The Reading List: Stand-up comedy
Monday 18 April 2011
Last week UK comics voted Daniel Kitson the funniest man in Britain. But what books should budding stand-ups not put down?
How I Escaped My Certain Fate by Stewart Lee, Faber & Faber, £12.99
Ever since the days of This Morning With Rich Not Judy, Lee has been the British comic most-revered by serious comedy fans. His 2010 book mixed a combination of stories about his career along with detailed breakdowns of routines – why he paused there, why he said this word instead of that, etc. The set text for anyone interested in the anatomy of laughs.
Love All the People by Bill Hicks, Constable, £8.99
Where Lee took apart his own work in HIEMCF, this collection of Hicks – the great comic inconoclast – released 10 years after his death, features transcripts of routines that allow the reader to see material evolve over a number of shows.

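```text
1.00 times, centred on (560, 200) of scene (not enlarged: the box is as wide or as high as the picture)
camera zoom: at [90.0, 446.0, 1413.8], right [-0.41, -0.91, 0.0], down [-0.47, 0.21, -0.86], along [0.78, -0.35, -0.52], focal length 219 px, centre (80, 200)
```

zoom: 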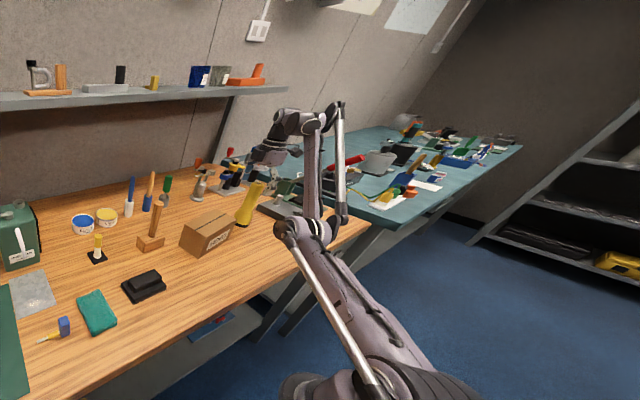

It also includes ideas, letters and a long note to the writer John Lahr after his infamous booting from David Letterman' show.
Born Standing Up by Steve Martin, Pocket Books, £7.99
A straight telling of Martin's career as a stadium-packing funnyman, Born Standing Up recounts Martin's transition from teenage wannabe magician to comic. Like Lee, Martin technically analysed every element of his work – he'd record, transcribe and refine sets – a perfectionism that, he explains, made his time at the top a depressing one.
Instructions, Guidelines, Tutelage, Suggestions, Other Suggestions and Examples Etc. An Attempted Book by Tim Key, Invisible Dot, £10.95
The off-the-wall poet takes the odd style of his own live sets and translated it to paper for Instructions... Elements include "a design for a shawl" and full-page prose description of a map. It's one of the funniest visions of a comic mind you'll see committed to print.
Getting The Joke: The Art of Stand Up Comedy by Oliver Double, Metheun Drama, £12.99
A one-time experienced stand-up, writer and even a comedy teacher at the University of Kent, Double is as suited as anyone to try and dissect a notoriously ephemeral art-form. In his second attempt, Double reveals technical points of craft and speaks to Eddie Izzard, Shazia Mirza and Jo Brand about how they do what they do.